Давно, почти двадцать лет назад Толстой испытал первые острые припадки отвращения к жизни. То было по случаю смерти его любимого брата. «Нельзя уговорить камень, чтобы он падал кверху, а не книзу, куда его тянет. Нельзя смеяться шутке, которая наскучила. Нельзя есть, когда не хочется. К чему все, когда завтра начнутся муки смерти со всей мерзостью лжи, самообмана, и кончится ничтожеством, нулем для себя…»

Но тогда в нем еще кипели силы. Жажда работы, жажда славы, жажда личного счастья вернулись к нему, и скоро он снова был поглощен жизненным круговоротом.

Иначе обстояло дело теперь. Ему было уже около пятидесяти лет.
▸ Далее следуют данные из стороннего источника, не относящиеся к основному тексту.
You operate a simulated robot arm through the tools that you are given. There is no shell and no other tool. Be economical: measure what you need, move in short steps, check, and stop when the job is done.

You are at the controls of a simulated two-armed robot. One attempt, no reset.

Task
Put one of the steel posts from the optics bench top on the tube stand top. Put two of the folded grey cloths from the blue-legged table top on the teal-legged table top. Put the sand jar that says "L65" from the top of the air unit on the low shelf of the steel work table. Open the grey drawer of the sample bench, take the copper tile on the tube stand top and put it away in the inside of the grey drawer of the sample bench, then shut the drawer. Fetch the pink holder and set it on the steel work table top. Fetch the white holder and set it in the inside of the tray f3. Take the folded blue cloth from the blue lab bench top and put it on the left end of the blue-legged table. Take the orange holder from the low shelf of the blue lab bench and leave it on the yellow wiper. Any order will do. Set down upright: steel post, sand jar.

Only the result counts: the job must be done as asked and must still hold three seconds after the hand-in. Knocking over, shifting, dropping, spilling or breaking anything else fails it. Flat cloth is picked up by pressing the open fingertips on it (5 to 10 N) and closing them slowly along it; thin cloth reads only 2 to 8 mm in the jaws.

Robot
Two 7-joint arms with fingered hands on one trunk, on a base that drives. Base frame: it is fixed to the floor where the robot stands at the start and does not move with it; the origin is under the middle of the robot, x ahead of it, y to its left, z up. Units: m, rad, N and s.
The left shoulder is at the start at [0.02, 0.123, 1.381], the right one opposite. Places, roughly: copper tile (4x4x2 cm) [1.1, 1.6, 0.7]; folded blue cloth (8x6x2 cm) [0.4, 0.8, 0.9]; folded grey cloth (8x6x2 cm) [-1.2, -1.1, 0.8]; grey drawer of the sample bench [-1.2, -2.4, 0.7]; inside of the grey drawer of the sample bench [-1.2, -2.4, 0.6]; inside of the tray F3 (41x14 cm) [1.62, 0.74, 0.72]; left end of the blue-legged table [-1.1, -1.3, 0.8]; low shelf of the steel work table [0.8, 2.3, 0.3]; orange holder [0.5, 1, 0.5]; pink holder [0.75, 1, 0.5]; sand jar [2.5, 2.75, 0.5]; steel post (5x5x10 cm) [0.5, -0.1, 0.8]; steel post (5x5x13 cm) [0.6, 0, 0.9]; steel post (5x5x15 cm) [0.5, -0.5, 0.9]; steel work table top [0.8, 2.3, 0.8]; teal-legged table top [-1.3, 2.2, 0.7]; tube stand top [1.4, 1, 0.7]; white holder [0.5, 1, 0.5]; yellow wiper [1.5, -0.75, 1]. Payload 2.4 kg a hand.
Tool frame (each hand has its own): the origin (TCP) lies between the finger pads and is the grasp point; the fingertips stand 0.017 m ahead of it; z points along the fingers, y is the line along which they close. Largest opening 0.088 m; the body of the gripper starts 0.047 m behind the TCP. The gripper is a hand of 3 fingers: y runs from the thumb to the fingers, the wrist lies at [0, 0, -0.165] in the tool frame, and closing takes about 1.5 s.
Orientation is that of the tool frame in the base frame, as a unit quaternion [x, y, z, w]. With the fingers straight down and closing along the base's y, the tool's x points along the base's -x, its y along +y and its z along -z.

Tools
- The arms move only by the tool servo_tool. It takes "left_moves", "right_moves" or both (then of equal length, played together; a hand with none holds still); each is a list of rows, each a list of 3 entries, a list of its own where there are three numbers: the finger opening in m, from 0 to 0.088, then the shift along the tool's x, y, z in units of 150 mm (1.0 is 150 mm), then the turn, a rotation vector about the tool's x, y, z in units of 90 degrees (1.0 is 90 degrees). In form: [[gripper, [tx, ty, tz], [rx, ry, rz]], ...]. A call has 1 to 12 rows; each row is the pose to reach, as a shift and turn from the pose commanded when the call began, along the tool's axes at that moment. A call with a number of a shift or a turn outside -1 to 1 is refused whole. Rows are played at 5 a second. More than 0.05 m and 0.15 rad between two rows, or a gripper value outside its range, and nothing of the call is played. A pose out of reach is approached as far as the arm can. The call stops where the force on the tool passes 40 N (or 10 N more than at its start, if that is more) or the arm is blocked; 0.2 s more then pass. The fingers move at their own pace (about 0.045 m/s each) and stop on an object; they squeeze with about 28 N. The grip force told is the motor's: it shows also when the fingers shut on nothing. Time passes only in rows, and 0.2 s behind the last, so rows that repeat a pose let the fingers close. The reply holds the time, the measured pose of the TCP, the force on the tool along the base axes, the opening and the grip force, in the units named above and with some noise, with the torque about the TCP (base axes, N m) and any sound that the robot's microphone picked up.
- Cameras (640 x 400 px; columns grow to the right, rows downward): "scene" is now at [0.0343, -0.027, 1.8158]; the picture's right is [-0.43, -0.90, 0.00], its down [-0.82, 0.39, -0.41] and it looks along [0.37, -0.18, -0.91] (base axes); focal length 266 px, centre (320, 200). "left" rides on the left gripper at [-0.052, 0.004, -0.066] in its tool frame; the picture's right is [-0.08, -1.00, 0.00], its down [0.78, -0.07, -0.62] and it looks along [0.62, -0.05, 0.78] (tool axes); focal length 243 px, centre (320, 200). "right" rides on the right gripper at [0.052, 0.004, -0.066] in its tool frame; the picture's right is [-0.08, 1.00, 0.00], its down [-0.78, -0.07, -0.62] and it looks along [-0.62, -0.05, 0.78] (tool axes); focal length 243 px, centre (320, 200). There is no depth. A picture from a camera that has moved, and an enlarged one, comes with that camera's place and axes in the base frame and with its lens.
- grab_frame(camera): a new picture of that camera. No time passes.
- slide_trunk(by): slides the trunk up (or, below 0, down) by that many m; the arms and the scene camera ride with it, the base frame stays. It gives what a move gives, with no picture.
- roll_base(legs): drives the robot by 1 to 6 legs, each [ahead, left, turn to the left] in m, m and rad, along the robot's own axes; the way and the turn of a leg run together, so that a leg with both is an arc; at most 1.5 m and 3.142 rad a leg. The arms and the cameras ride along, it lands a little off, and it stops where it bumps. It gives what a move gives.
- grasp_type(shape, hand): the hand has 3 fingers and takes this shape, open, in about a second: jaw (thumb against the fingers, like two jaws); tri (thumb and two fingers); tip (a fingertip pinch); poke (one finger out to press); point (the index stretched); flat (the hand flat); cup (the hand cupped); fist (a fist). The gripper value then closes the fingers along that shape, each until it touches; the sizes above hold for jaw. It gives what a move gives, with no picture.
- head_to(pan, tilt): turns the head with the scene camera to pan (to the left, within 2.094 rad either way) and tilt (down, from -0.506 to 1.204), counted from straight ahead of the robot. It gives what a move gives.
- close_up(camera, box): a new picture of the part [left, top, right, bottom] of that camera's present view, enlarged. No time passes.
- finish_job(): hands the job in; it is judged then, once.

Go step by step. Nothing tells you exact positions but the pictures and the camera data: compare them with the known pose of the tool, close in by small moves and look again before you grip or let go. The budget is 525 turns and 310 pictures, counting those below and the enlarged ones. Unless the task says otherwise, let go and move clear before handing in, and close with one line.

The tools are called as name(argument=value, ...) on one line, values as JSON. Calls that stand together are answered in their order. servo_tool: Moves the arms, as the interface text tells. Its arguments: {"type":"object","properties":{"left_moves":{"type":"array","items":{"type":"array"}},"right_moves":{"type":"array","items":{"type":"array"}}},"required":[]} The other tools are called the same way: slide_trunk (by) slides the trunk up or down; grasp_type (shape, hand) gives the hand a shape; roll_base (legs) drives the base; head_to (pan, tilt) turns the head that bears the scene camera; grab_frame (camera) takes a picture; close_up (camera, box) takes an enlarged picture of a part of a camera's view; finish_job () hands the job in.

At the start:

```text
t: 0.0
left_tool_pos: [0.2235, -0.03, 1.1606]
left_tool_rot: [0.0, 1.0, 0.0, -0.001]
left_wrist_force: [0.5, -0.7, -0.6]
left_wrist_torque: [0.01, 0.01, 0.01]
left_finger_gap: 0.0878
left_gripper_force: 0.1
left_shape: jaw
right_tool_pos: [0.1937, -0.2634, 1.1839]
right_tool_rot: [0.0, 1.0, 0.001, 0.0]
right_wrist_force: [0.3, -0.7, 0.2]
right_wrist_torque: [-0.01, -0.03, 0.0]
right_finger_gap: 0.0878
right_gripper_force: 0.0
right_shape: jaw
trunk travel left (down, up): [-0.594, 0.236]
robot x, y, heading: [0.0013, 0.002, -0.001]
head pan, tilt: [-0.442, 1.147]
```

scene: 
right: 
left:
Казалось, все было испытано, все достигнуто. У него была «добрая, любящая и любимая жена, хорошие дети, большое имение, которое без труда с его стороны росло и увеличивалось». Он был уважаем близкими и знакомыми больше, чем когда-нибудь прежде, был восхваляем чужими и мог считать, без особенного самообольщения, что имя его славно.

Так он говорил. В действительности его завоевания шли гораздо дальше. Он получил все, чего добивался в жизни. Его слава, его материальные средства, его личное счастье не оставляли желать ничего лучшего.

И все это оказалось более пресным, чем представлялось издали. При силе воображения Толстого, наслаждения, пока он их добивался, поглощались вперед. Налет пресыщения стал покрывать его счастливую жизнь.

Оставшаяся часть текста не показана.